THE DYNAMITERS
Traduction: Jacques Mailhos.
Quatrième roman de Benjamin Whitmer chez Gallmeister et si je n’ai pas spécialement goûté le précédent “Evasion”, il faut reconnaître que chaque sortie de l’auteur implanté dans le Colorado est un bel événement. Continuant son credo d’une histoire de la violence aux USA, il creuse à nouveau et plus profondément dans le passé pour nous conter violemment le cloaque de Denver à la fin du XIXème siècle.
“1895. Le vice règne en maître à Denver, minée par la pauvreté et la violence. Sam et Cora, deux jeunes orphelins, s’occupent d’une bande d’enfants abandonnés et défendent farouchement leur “foyer” – une usine désaffectée – face aux clochards des alentours. Lors d’une de leurs attaques, un colosse défiguré apporte une aide inespérée aux enfants, au prix de graves blessures que Cora soigne de son mieux. Muet, l’homme-monstre ne communique que par des mots griffonnés sur un carnet. Sam, le seul qui sache lire, se rapproche de lui et se trouve ainsi embarqué dans le monde licencieux des bas-fonds.”
L’homme-monstre se nomme Goodnight, est avare de confidences mais on apprend par son ami venu le récupérer qu’il est originaire des bas-fonds où tentent de survivre Cora et Sam et les orphelins qu’ils protègent, élèvent, éduquent dans la peur des adultes nommés les “ crânes de nœud”. Cole, l’ami, est le propriétaire de l’Abattoir, la gargote la plus dangereuse de la ville et a maille à partir avec l’administration corrompue de la ville, la police et l’agence Pinkerton. Goodnight carbure au laudanum, Cole à n’importe quel tords boyaux et leur cerveau n’émet plus forcément les signaux de prudence, le raisonnement a perdu toute logique autre que “œil pour œil et dent pour dent”. Sam, s’engage auprès des deux cramés du bulbe, pour pouvoir apporter l’argent nécessaire à la belle entreprise de Cora, une sorte de madone mais avec flingue quand même, tenue de rigueur au Far West et aux USA…
Les romans de Benjamin Whitmer sont violents, très violents pour les néophytes, il est sûrement bon de le rappeler et il faut parfois affronter des pages bien sanglantes pour poursuivre l’histoire bien belle d’un gamin fou amoureux et d’une aimée qui ne vit que pour protéger ses “enfants”. L’auteur a fait, on s’en doute en le lisant, de belles recherches sur le Denver de l’époque partagée entre une bourgeoisie au centre et la lie de la lie survivant à la périphérie de la mendicité, de la prostitution, de rapines et des trafics les plus vils.
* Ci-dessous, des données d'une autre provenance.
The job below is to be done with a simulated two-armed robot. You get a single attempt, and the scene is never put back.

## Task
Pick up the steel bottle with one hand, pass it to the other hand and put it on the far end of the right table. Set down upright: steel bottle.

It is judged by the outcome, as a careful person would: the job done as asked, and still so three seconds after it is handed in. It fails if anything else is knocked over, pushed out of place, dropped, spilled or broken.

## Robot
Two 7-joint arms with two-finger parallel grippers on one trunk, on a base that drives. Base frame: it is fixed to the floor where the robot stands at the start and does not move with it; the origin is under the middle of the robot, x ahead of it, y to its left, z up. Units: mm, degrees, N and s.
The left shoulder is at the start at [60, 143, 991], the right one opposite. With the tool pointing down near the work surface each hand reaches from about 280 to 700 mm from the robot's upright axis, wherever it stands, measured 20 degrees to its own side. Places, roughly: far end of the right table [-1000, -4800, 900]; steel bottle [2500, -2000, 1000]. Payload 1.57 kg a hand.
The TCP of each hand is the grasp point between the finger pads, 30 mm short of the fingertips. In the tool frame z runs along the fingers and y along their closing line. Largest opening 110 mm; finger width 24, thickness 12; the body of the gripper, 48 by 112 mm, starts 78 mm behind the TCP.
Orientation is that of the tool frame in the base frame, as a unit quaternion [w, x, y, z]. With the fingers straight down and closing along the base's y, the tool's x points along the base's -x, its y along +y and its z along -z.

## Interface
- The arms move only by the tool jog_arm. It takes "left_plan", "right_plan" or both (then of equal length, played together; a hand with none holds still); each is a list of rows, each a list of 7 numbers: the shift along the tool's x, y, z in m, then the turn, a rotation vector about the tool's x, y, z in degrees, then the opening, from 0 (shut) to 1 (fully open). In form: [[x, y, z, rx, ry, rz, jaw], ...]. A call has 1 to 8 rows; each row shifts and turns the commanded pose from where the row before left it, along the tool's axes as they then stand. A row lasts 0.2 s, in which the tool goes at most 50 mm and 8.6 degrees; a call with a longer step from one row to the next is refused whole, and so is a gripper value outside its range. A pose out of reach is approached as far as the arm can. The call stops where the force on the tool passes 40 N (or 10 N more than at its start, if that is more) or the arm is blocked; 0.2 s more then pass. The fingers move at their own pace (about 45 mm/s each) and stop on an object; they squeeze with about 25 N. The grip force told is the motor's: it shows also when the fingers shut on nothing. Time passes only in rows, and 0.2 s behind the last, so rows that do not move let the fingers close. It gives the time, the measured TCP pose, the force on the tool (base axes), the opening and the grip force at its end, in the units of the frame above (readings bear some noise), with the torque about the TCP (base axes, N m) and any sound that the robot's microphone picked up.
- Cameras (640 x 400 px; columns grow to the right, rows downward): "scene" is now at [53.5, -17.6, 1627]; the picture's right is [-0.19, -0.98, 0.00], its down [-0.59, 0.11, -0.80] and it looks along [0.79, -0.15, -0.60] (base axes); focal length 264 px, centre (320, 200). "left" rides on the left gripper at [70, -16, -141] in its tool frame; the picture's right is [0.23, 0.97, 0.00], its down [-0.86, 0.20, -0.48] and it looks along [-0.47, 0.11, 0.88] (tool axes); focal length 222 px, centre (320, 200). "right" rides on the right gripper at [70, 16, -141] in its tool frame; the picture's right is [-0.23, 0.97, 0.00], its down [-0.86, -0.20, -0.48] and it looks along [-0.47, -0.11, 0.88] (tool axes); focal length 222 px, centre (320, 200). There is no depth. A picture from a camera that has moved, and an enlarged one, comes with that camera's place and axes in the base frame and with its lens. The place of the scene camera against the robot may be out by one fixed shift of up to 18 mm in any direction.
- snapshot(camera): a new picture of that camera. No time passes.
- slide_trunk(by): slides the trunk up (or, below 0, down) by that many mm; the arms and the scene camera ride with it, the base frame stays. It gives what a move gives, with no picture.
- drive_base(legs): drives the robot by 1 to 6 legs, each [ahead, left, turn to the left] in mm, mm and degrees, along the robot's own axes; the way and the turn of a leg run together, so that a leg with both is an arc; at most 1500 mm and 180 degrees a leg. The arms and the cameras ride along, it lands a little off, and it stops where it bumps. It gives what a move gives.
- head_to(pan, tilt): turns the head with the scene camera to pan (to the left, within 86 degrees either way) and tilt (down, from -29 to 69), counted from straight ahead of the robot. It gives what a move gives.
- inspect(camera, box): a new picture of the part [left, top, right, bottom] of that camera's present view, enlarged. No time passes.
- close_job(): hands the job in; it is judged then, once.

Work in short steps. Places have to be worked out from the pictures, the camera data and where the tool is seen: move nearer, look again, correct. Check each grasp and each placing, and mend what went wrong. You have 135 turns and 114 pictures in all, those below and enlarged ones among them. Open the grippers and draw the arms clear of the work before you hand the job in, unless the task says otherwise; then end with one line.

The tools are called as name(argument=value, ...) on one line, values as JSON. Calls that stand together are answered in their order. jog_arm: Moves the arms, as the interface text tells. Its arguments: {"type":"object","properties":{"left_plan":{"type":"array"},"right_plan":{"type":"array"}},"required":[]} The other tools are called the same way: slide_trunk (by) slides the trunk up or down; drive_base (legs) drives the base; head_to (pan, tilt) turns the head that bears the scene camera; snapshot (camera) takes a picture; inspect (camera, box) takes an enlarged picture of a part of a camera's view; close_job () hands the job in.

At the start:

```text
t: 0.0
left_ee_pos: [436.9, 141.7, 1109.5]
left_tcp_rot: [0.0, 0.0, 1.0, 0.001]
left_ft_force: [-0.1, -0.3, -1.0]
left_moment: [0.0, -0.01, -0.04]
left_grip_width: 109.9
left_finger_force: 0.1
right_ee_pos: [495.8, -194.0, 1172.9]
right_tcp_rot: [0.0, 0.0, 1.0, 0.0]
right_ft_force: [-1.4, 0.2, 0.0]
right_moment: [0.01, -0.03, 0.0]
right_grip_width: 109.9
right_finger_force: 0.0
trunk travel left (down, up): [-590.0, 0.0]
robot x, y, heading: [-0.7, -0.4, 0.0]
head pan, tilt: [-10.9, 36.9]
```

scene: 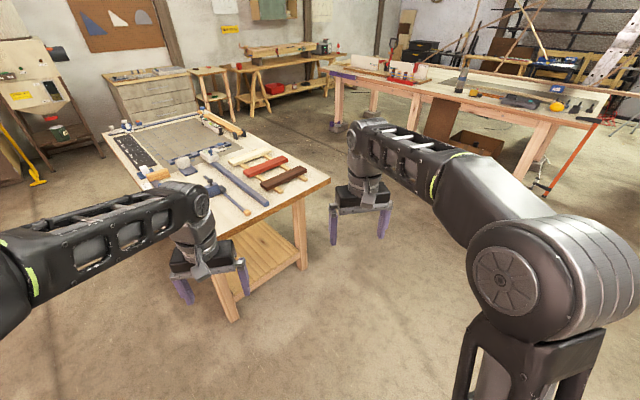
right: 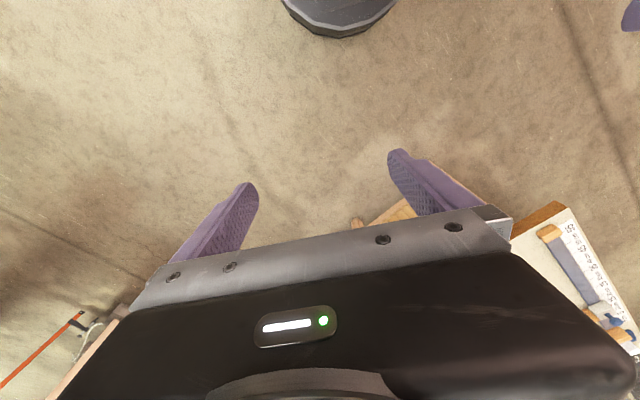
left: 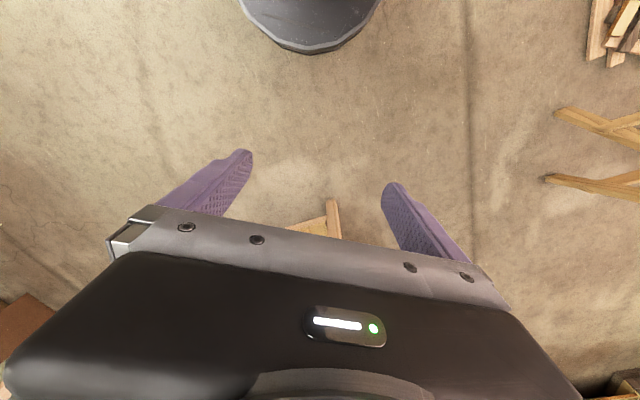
Whitmer éclaire de nouveau et de belle manière les laissés pour compte, les malheureux, les malchanceux, les damnés, les estropiés, les victimes et surtout les enfants en souffrance. Les raids sanglants dans les cercles de jeux, les tripots glauques, les opiumeries sont autant de témoignages cruels de l’enfer vécu par les plus jeunes, les plus faibles. On regrettera parfois un étalage de barbaque sanglante pas forcément utile au propos, des démonstrations de boucherie pas réellement utiles, à la manière des films de Tarantino.
Comme toujours avec Benjamin Whitmer, il est très difficile de sortir le nez du bouquin, la prose mais aussi tous les détails pointus sur la société de l’époque en font un roman qui s’avale cul sec, d’une traite, entraîné par une histoire, des situations dignes des plus grands auteurs de Noir américain.
Explosif !
Les « boucheries » que vous mentionnez ont toujours un côté cynique et humour noir – comme dans le cinéma de Tarantino d’ailleurs ! C’est vrai que Benjamin Whitmer n’est pas avare de pages sanglantes mais, comme dans Incident à Twenty Mile de Trevanian, elles viennent donc (étonnamment) apporter de la fraîcheur au roman et renforcer son propos : les enfants sont confrontés à un monde trop dur trop tôt (j’en parle plus longuement ici : https://pamolico.wordpress.com/2020/09/08/les-dynamiteurs-benjamin-whitmer/)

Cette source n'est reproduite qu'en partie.